[Begin DOCUMENT PASSAGE]
本買収によって武田薬品は、ワクチンの開発パイプラインを拡充するとともに、Inviragen社が開発しているワクチンの対象疾患が多いシンガポールの同社開発サイトを獲得することにより、ワクチンの研究開発能力を強化することになります。さらに武田薬品は、現在保有するウィルス様粒子技術や細胞培養技術などのワクチン製造に関する基盤技術に加え、Inviragen社の生ワクチンと不活化ワクチンの基盤技術を獲得します。買収完了後、Inviragen社は武田薬品のワクチンビジネス部の傘下に入り、研究開発活動を継続する予定です。
[End DOCUMENT PASSAGE]
#### [AIM OF THE EXERCISE]
Write out the document passage from "本買収によって武田薬品は、ワ" to "開発活動を継続する予定です。", both included.
[Begin DATA]
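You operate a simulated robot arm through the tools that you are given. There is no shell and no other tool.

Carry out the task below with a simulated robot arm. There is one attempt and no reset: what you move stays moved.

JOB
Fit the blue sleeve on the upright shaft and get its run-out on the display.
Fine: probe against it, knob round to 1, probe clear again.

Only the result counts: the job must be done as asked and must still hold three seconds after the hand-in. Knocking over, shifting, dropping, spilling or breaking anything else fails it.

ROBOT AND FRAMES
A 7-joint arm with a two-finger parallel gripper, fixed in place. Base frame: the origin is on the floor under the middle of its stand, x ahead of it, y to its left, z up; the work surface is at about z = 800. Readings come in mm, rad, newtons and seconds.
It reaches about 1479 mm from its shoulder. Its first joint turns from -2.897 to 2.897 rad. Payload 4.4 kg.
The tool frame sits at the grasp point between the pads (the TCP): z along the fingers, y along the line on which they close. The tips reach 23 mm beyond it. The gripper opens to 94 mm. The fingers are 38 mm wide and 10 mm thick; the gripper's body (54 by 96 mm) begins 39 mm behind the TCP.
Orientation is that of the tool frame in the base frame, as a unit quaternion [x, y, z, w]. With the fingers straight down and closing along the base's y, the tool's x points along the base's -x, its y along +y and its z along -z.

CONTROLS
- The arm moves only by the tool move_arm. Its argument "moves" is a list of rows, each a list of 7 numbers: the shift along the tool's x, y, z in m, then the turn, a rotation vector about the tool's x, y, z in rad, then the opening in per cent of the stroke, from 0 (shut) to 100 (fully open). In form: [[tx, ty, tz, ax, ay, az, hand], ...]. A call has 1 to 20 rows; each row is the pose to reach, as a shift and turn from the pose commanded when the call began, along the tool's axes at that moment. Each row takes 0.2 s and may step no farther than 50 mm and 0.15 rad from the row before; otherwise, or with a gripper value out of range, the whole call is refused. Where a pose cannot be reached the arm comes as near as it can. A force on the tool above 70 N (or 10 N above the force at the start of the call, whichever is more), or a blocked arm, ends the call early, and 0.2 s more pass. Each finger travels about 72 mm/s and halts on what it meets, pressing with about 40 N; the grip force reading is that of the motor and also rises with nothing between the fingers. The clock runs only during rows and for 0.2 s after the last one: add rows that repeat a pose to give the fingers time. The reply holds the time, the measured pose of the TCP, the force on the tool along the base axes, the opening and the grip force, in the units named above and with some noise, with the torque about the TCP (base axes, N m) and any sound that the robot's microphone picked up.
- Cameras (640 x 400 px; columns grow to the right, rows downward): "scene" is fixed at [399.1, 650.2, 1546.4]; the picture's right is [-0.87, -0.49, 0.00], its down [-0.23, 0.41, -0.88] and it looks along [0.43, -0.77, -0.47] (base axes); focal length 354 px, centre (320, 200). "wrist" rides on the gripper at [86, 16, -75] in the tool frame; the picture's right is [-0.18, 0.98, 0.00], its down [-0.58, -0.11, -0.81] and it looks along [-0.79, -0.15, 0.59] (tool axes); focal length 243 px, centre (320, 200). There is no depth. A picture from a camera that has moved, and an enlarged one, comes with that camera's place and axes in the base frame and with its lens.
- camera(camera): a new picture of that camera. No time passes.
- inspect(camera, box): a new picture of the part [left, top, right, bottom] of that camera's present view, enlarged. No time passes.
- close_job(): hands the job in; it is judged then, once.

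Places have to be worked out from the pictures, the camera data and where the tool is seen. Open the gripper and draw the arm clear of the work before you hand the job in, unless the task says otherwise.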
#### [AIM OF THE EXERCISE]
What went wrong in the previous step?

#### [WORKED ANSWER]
[End DATA]
#### [WORKED ANSWER]
本買収によって武田薬品は、ワクチンの開発パイプラインを拡充するとともに、Inviragen社が開発しているワクチンの対象疾患が多いシンガポールの同社開発サイトを獲得することにより、ワクチンの研究開発能力を強化することになります。さらに武田薬品は、現在保有するウィルス様粒子技術や細胞培養技術などのワクチン製造に関する基盤技術に加え、Inviragen社の生ワクチンと不活化ワクチンの基盤技術を獲得します。買収完了後、Inviragen社は武田薬品のワクチンビジネス部の傘下に入り、研究開発活動を継続する予定です。